-- Quoted passage start --

Hydrogen drive is considered the most serious option for achieving zero-emission rail transport. The challenge is to provide green rolling stock on lines served by diesel engines. In Poland, this is more than one third of railway routes. Experts predict that it will take a few more years before such trains will appear in our country. However, the direction of change seems to be inevitable, especially as more and more countries are choosing this type of drive and testing or investing in hydrogen-powered locomotives. Market analysts also predict that interest in such vehicles will grow dynamically. Between 2025 and 2035, the market value of these vehicles is expected to increase tenfold.
“There are individual examples of hydrogen train operation, for example in Germany, in Lower Saxony, but it is still a kind of test operation, i.e. the trains are running, but it is still clear that this is a very expensive technology and until it reaches a certain scale, it is difficult to talk about reducing the price of hydrogen vehicles or hydrogen refuelling stations,” commented Dr. Andrzej Massel, Director of the Railway Institute, in an interview with Newseria Innovation agency.

-- Quoted passage end --
-- Dataset section start --

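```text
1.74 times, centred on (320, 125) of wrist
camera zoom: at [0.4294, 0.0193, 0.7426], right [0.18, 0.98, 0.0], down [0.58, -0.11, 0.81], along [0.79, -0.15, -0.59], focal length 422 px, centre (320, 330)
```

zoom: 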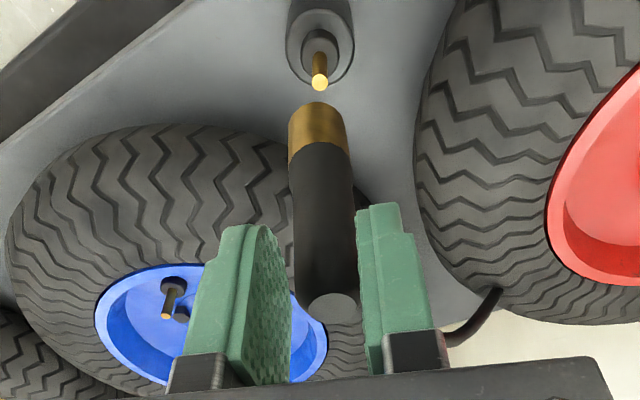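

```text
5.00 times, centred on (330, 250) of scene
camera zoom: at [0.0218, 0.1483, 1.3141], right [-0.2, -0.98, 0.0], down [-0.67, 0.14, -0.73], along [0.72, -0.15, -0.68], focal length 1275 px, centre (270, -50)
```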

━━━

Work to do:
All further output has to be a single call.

-- Dataset section end --

Work to do:
1 – Could you quote the quoted passage from "Hydrogen drive is" up to and including "to increase tenfold."?
2 – Resume the quoted passage where it left off.

Results for the exercise:
1 –
Hydrogen drive is considered the most serious option for achieving zero-emission rail transport. The challenge is to provide green rolling stock on lines served by diesel engines. In Poland, this is more than one third of railway routes. Experts predict that it will take a few more years before such trains will appear in our country. However, the direction of change seems to be inevitable, especially as more and more countries are choosing this type of drive and testing or investing in hydrogen-powered locomotives. Market analysts also predict that interest in such vehicles will grow dynamically. Between 2025 and 2035, the market value of these vehicles is expected to increase tenfold.

2 –
Hydrogen locomotives are primarily an alternative for those powered by fuel, i.e., serving non-electrified lines. An example could be the recent contract signed by Stadler to deliver six hydrogen-powered trains for the US state of California. In total, the fleet is expected to have nine sets.
Data from the Railway Transport Office indicates that non-electrified lines account for over 37% in Poland.
“There are parts of the network where there is no overhead line and one of the solutions that can be considered is the use of hydrogen drive. There are various areas of hydrogen application in rail transport, one possibility is also the use of hydrogen vehicles for the service of sidings, i.e. large industrial plants, a lot of manoeuvring, in such conditions a refuelling station can provide power to locomotives moving in the area of a given plant or railway node,” the expert points out.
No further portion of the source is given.